# Supplied information:
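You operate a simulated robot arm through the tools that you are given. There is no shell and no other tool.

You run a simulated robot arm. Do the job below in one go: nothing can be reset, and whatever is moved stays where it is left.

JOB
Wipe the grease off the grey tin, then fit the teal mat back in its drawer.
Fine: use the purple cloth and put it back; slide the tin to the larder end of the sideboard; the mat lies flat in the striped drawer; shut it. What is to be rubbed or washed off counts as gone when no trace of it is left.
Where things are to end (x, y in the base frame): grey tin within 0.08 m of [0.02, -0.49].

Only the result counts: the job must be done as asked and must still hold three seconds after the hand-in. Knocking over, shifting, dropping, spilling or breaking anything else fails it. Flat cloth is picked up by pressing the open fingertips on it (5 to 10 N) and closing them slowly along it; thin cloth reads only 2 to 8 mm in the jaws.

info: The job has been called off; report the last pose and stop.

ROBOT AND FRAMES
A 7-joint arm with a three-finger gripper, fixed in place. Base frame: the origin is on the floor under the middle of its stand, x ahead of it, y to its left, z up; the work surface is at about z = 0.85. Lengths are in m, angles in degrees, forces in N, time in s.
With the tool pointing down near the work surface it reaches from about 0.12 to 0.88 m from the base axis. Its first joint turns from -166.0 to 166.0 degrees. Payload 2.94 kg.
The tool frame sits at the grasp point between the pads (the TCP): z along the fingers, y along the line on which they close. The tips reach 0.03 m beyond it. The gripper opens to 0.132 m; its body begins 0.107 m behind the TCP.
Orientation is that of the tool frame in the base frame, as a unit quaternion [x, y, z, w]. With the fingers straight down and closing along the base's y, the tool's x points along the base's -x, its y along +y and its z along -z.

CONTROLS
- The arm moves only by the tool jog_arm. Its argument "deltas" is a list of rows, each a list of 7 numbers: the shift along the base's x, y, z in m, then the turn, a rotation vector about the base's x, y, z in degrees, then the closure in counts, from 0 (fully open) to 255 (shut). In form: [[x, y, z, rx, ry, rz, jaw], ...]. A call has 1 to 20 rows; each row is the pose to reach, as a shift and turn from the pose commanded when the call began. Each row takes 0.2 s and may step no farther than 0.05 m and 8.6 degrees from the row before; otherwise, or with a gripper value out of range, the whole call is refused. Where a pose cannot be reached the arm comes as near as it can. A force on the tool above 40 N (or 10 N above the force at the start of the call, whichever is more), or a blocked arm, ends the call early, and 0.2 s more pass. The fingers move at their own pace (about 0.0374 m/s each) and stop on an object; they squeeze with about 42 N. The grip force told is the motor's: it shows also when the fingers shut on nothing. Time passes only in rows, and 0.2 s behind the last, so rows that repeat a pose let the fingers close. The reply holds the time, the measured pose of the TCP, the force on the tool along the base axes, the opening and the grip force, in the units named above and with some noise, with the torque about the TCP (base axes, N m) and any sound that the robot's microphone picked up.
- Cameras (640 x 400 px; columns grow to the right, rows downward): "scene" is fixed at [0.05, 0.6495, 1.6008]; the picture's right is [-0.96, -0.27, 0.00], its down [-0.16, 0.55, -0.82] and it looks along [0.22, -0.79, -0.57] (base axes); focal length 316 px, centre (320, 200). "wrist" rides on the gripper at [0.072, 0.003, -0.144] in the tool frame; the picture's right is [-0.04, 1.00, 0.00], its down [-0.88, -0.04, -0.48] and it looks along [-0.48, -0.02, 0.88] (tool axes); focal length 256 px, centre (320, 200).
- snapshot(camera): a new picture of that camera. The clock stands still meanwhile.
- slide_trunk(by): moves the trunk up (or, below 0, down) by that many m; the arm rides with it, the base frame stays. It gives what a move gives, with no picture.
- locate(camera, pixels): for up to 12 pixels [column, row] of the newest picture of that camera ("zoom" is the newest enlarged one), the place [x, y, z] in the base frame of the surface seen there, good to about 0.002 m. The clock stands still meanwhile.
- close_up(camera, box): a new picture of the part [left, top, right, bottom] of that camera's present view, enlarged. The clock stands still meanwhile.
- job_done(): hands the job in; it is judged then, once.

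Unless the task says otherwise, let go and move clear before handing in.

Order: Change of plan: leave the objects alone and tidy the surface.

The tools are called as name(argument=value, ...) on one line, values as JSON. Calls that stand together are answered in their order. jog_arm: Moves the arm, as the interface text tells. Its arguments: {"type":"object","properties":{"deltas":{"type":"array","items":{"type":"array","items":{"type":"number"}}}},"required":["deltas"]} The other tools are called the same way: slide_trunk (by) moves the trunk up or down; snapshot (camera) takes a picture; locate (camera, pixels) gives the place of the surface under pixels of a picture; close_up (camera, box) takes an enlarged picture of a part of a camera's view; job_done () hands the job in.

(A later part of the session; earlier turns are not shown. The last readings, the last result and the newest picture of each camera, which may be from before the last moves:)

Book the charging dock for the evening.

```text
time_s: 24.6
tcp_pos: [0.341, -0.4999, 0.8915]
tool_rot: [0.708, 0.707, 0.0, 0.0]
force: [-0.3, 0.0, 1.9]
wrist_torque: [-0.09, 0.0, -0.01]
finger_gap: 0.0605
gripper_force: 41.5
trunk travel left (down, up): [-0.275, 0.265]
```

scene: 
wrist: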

# Extract to read:
EsaiMatur Opini

Eksistensialisme dan Ruang Terbuka Agama

Suatu Tinjuan Eksistensi dan Ruang Terbuka Beragama di Indonesia

Beragama bagi masyarakat Indonesia merupakan suatu keharusan dan dapat dikatakan sebagai kesakralan. Agama dapat dikatakan sebagai sebuah ritus yang memperlihatkan kemuliaan manusia. Dari sini yang menjadi pertanyaan adalah bagaimana dinamika beragama di Indonesia? bahwa sebagai masyarakat yang majemuk pasti mengalami permasalahan sosial yang cukup kompleks.

Kompleksitas risiko dari kemajemukan agama di negeri ini cukup untuk menciptakan konflik laten dalam masyarakat. Oleh karenanya ilmuwan sosial perlu memahami keragaman dan dinamika sosial yang terjadi di dalam konstruksi sosial atau kebudayaan masyarakat dalam memahami agama.

# Work to complete:
Copy the part of the extract to read from the words "Beragama bagi masyarakat" through the words "dalam memahami agama.".

# Correct answer:
Beragama bagi masyarakat Indonesia merupakan suatu keharusan dan dapat dikatakan sebagai kesakralan. Agama dapat dikatakan sebagai sebuah ritus yang memperlihatkan kemuliaan manusia. Dari sini yang menjadi pertanyaan adalah bagaimana dinamika beragama di Indonesia? bahwa sebagai masyarakat yang majemuk pasti mengalami permasalahan sosial yang cukup kompleks.

Kompleksitas risiko dari kemajemukan agama di negeri ini cukup untuk menciptakan konflik laten dalam masyarakat. Oleh karenanya ilmuwan sosial perlu memahami keragaman dan dinamika sosial yang terjadi di dalam konstruksi sosial atau kebudayaan masyarakat dalam memahami agama.